Not all Jewish Christians accepted the view of Council of Jerusalem. Some Jewish-Christian missionaries continued to insist that as Jews they practiced a higher form of Christianity—the "original" Christianity of Jesus, a Jew. Therefore non-Jewish church members who wanted to reach the pinnacle of faith should become Jews and adopt Jewish customs. Paul called them "superlative apostles" (2 Cor. 11:5) because they boasted of their superiority as Jews. In response, he taught that receiving circumcision would nullify the freedom that comes from Christ, whose grace stands above any law. "You who would be justified by the law; you have fallen away from grace. (Gal. 5:4)

In addition, the compromise reached at Jerusalem did not solve certain halakhic problems for Jewish Christians who as Jews were forbidden by the Mosaic Law from eating with Gentiles. Paul refers with disgust to certain "men from James" who came to Antioch and refused to eat with the Gentile Christians there. When Peter sided with the "men from James," Paul rebuked him in public (Gal 2:14). However, Barnabas, Paul's partner up till then, sided with Peter (Gal 2:13). Shortly after this, Paul seems to have left Antioch, and he and Barnabas parted ways (Acts 15:39-40). Throughout Paul's later letters, the struggle between him and the "Judaizers" is apparent.

On the other extreme, some Gentiles took Paul's teaching to such an extreme as to reject the Old Testament law altogether, something which Paul clearly did not do, despite his emphasis on salvation being a matter of "faith" and not "works." In I Corinthians and several other letters, Paul goes out of his way to emphasize that although the Jewish ceremonial and dietary laws are not binding on Gentile Christians, the fundamental points of the Jewish moral commandments—such as the prohibitions against idolatry, fornication, adultery, and incest; and the positive commandments to obey authority, honor one's parents, and to love God and one's neighbor—still hold.

Moreover, at least according to Acts, Paul insisted that Jewish Christians like himself continue to follow Jewish law. For example, he caused his companion Timothy, who had a Jewish mother but a Gentile father, to be circumcised (Acts 16). Later, on returning to Jerusalem (Acts 21:24-26) Paul made a public act of atonement at the Temple in order to prove that he did not teach Jewish Christians to abandon the Law.

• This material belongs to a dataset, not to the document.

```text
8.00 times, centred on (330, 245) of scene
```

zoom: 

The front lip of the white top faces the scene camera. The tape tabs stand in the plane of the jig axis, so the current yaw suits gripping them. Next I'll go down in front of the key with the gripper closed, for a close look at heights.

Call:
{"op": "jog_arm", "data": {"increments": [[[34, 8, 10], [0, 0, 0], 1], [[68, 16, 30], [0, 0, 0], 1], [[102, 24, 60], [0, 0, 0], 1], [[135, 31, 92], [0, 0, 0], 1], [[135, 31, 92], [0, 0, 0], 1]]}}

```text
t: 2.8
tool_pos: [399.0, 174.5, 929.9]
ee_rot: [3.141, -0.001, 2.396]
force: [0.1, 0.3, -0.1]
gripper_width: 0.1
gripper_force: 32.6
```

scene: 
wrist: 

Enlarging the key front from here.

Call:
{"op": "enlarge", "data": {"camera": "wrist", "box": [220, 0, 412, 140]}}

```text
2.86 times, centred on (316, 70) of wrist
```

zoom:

The end of Jerusalem's centrality

The destruction of the Temple is 70 C.E.

According to Eusebius (History of the Church 4.5.3-4), the first 15 bishops of Jerusalem were "of the circumcision." Meanwhile, the Temple of Jerusalem had been destroyed in 70 C.E. The Romans exiled any remaining Jewish leadership in Jerusalem in the year 135, during the Bar Kokhba Revolt. These events put an end to the central position of the Jerusalem church. Henceforth, the Christian community at Rome would emerge as the most important church, and Pauline Christianity would predominate over Jewish Christianity. The Jews were portrayed in the Gospels as collectively responsible for Jesus' death, and the idea that Christianity had replaced Judaism as God's one true religion came to the fore. By the late first century, doctrines such as the divinity of Jesus, the Virgin Birth, and the early stages of trinitarian doctrine—a shocking idea for Jews—had emerged.

Jewish Christianity continued to flourish in some places. In cities with strong Gentile Christian churches, however, it found itself increasingly on the defensive. Whereas previously Jewish Christians had predominated and argued about whether Gentile Christians had to follow the Jewish law, now Gentile Christians held sway. The question was now whether it was even possible to be a practicing Jew and a Christian at the same time.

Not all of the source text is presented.